Aarón Rodríguez Serrano

1. Introito: El texto legible

Todo texto destina un espacio vacío para que el lector pueda construir(-se) en torno a las estructuras de significación, inabarcables e infinitas, conscientes e inconscientes, que se van enraizando progresivamente en cada visita al texto. En el fondo de ellas, esperando a ser transitada, la verdad encerrada en cada propuesta artística. Una verdad que nada tiene de objetiva y que, como norma general, satisface todas las pasiones / pulsiones que nos negamos a confesar(-nos).

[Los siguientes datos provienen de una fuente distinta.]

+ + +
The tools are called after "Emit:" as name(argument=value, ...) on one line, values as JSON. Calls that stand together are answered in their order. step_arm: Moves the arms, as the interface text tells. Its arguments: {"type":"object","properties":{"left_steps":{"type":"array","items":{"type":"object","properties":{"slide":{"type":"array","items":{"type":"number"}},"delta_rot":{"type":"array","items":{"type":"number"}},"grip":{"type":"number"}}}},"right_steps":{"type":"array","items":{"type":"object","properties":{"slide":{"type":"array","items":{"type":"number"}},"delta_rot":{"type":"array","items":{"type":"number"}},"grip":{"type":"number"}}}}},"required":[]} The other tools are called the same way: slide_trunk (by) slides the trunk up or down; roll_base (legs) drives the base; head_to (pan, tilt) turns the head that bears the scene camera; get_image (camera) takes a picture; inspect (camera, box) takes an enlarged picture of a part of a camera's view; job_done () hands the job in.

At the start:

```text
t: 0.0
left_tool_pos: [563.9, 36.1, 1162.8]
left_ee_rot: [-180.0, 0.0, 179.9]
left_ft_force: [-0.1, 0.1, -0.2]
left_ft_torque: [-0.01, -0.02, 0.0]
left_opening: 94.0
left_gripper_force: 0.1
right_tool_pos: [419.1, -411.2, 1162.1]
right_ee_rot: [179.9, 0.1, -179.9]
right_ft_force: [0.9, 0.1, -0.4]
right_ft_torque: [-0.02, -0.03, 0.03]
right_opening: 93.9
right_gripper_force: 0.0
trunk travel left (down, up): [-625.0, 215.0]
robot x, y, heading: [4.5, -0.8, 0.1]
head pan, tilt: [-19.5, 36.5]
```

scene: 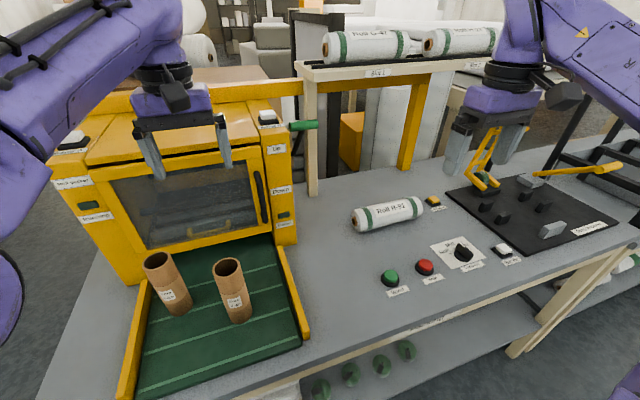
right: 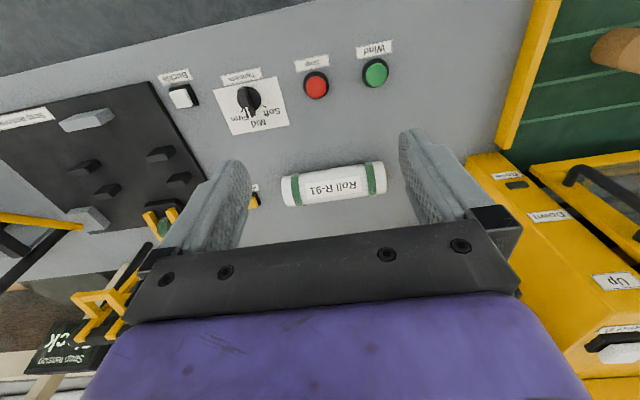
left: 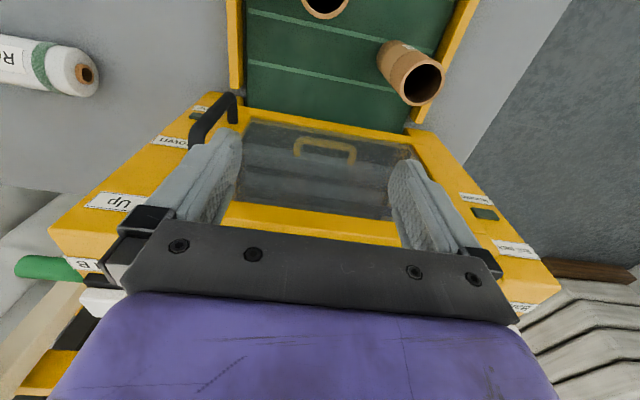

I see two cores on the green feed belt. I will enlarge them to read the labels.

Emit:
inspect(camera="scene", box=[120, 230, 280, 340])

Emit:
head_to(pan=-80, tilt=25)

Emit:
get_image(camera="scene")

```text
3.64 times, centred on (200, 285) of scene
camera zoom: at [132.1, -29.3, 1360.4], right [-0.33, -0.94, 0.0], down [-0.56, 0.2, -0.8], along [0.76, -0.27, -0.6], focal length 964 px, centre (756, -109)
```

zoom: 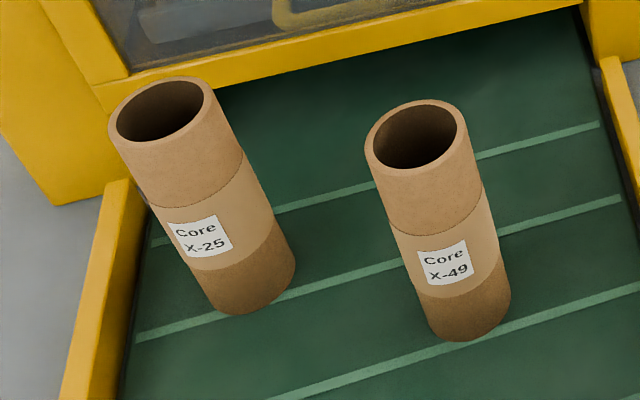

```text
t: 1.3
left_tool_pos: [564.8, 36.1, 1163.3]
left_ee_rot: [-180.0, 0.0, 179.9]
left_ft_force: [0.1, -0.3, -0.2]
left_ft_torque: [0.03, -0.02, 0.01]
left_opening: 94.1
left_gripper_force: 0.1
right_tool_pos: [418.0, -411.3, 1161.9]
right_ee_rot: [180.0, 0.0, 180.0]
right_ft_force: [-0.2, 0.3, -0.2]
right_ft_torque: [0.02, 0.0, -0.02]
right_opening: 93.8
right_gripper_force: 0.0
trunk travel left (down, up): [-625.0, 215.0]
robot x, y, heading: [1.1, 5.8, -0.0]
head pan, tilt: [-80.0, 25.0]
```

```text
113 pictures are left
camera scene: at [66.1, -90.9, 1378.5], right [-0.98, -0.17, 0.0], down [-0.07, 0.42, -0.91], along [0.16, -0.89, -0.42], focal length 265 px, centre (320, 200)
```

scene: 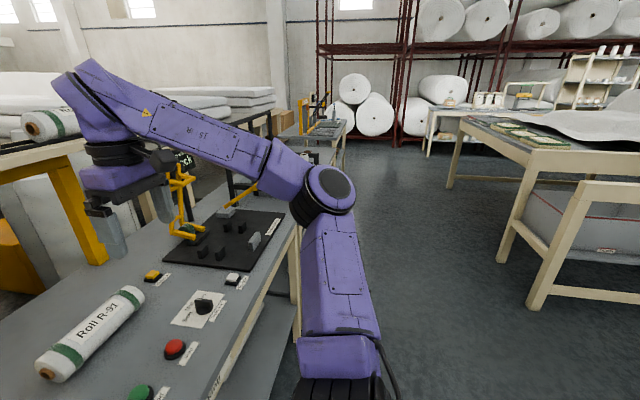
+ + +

Podemos acercarnos a una determinada manera de sentir el texto en tanto nuestra experiencia previa (hemos visto otros filmes, hemos paseado en otras ficciones) nos lleva de manera lógica a la comprensión de lo mismo: forja heroica, estructura en tres actos, curvas de transformación y demás posibles elecciones que el creador utiliza, con mayor o menor fortuna, para que reciclemos el saber de los demás textos e incorporemos su propuesta a nuestro particular imaginario simbólico. Incluso aquellas que aparentemente se manifiestan diametralmente contra una lectura obvia de sus contenidos nos obligan a ejercer una labor de lectura, de interpretación. Como bien nos señaló González Requena al enfrentarse con la hipotética libertad absoluta del Buñuel surrealista:

Pues, a poco que nos detengamos a analizar la cuestión, constataremos que tal libertad absoluta –entendida como la negación de toda lógica– termina por coincidir, sin más, con el azar. Y, a su vez, el azar se identifica con el caos: con la imprevisibilidad absoluta y, por tanto, con la ausencia absoluta de sentido. De manera que el texto que realizara tal libertad absoluta sería uno ilegible, además de uno extraordinariamente aburrido (…) Por eso, todo texto artístico que merece la pena es uno que puede –y merece– ser leído: de manera que, necesariamente, está habitado por cierta coherencia. Al análisis compete rendir cuentas de ella (GONZÁLEZ REQUENA, 2008, 6-7).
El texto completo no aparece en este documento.